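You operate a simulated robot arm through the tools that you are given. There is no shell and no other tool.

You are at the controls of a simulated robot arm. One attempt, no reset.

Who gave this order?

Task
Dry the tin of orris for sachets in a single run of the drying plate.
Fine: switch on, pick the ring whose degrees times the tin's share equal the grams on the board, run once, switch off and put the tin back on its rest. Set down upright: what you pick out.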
##############################
### Prompt:
Every line of the data above should be reproduced word for word.

### Answer to the task:
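You operate a simulated robot arm through the tools that you are given. There is no shell and no other tool.

You are at the controls of a simulated robot arm. One attempt, no reset.

Who gave this order?

Task
Dry the tin of orris for sachets in a single run of the drying plate.
Fine: switch on, pick the ring whose degrees times the tin's share equal the grams on the board, run once, switch off and put the tin back on its rest. Set down upright: what you pick out.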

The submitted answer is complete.